As he tells it, so enclosed was the small area he could hardly hear the howling storm outside as he went to sleep securely wrapped in a sheet.

He struggled to explain his horror and confusion when he “jumped” out of his sleep to find himself unable to move and covered from toe to neck in wet earth and large stones.

“Only mi head and mi right hand free,” he said, “any how mi did go sleep with mi head the other way, mi dead.”

His first move, an instinctive violent jerk of his right hand in a bid to free himself, caused more problems: A large stone that had been on his chest rolled on to his face.

“Is mi face mi have to use to push off the stone,” demonstrating with butting motions of his head which still bore scars and swellings. To complicate matters, Fagan now found that the sheet he had wrapped himself in and a jacket he was wearing proved to be major hindrances. “is mi teeth mi have fi use and tear, tear the sheet and the jacket.” he said, his voice falling away. His discomfort was heightened by water flowing from a concrete tank above the barber shop which was broken as the police station fell.

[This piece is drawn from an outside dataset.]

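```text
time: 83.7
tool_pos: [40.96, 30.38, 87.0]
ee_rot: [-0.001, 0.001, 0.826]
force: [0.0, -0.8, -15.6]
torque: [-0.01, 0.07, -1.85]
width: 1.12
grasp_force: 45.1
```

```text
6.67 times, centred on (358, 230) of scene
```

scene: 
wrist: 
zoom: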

Even as he struggled to free himself, Fagan shouted for help. It later transpired that policemen contemplating their own troubles heard the frantic cries but could not locate the source.

“Everytime them come round to this side dem do’n hear nuthin, but when they go back roun’ to the station side they hear the sound again,” he said.

His struggles gradually paid off. Biting, twisting and turning, he slowly got his left hand free and with the help of a piece of a construction steel rod that had also fallen on him he managed to dig himself out. The ordeal had lasted several hours – he is unsure how many.

Over the past week, Fagan and others who sorted through the ruins came up with theories as to how he managed to escape albeit with numerous bruises and pains all over his body necessitating out-patient visits to the Mandeville Regional Hospital.

Primarily, they believe, his life was saved because the first pile of debris to hit his body was dirt – cushioning the impact of the stones and bricks which followed.

Fagan also believes the water from the overhead tank – though a source of discomfort – helped him. “It soften the dirt and mek it easier to dig out,” he said.